YOUR GOAL:
Gather from the material every line that contains the string "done".

GIVEN INFORMATION:
>>

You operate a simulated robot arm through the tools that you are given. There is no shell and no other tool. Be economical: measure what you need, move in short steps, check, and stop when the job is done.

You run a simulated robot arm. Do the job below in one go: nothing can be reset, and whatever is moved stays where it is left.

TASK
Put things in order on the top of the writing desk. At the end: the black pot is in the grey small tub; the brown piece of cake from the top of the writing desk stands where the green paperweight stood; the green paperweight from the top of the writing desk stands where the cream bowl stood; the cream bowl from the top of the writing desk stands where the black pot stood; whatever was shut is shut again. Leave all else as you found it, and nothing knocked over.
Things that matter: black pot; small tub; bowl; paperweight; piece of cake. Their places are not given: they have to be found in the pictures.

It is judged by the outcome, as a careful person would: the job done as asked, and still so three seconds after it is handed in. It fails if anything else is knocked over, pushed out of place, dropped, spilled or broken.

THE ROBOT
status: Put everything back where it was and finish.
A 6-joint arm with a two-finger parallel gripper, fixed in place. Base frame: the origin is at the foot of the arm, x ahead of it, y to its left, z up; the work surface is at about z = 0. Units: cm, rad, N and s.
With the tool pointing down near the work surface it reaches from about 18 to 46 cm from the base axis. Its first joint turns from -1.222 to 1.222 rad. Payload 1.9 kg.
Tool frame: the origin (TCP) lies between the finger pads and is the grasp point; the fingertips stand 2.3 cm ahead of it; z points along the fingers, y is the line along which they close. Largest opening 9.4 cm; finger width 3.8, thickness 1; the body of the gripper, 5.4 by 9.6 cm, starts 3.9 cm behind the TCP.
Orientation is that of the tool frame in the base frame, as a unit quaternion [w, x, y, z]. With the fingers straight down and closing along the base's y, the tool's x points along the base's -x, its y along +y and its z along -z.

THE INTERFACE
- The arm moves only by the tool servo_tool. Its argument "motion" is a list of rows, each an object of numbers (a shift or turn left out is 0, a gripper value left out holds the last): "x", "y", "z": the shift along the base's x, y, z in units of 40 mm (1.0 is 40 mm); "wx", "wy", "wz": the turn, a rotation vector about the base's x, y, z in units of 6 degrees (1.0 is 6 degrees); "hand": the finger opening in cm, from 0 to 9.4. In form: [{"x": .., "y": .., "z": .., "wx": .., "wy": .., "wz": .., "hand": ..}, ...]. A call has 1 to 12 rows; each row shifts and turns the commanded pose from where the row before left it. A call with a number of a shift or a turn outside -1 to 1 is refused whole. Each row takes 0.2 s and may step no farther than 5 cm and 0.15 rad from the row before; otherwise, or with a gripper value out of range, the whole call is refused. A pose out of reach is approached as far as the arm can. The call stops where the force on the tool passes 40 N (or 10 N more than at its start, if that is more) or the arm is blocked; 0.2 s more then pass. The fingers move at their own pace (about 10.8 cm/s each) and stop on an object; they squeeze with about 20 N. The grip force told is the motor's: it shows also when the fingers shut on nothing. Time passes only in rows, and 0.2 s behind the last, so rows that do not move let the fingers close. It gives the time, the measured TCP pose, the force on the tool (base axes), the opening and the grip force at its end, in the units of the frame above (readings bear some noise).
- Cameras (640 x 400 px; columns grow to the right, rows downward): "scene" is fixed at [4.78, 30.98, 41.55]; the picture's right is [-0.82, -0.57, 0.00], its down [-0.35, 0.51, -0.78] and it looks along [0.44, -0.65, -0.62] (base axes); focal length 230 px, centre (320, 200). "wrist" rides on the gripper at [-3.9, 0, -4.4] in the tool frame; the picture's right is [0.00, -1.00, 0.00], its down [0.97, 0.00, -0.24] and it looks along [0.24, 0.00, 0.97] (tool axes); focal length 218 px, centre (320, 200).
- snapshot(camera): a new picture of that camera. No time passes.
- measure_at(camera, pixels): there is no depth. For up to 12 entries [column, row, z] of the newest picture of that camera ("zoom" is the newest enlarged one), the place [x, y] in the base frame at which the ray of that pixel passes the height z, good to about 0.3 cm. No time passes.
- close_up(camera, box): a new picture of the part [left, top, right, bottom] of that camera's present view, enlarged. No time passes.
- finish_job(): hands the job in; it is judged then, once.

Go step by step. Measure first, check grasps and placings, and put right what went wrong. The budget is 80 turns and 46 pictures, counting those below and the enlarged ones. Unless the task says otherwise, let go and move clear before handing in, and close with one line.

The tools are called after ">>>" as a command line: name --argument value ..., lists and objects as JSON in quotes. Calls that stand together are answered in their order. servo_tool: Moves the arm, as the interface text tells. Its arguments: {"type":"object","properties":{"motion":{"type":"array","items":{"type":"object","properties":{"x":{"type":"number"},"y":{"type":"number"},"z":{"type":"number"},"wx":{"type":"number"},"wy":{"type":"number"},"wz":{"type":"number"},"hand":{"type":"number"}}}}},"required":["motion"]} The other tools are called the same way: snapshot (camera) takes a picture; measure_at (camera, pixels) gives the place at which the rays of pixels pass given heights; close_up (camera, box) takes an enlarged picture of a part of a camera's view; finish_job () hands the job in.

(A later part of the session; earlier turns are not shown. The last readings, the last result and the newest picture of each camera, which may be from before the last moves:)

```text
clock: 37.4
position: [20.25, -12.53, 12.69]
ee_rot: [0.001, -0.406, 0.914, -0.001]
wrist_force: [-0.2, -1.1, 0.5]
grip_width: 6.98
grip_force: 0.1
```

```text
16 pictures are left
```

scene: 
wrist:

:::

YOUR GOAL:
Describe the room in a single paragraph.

<<

REPLY:
You operate a simulated robot arm through the tools that you are given. There is no shell and no other tool. Be economical: measure what you need, move in short steps, check, and stop when the job is done.
It is judged by the outcome, as a careful person would: the job done as asked, and still so three seconds after it is handed in. It fails if anything else is knocked over, pushed out of place, dropped, spilled or broken.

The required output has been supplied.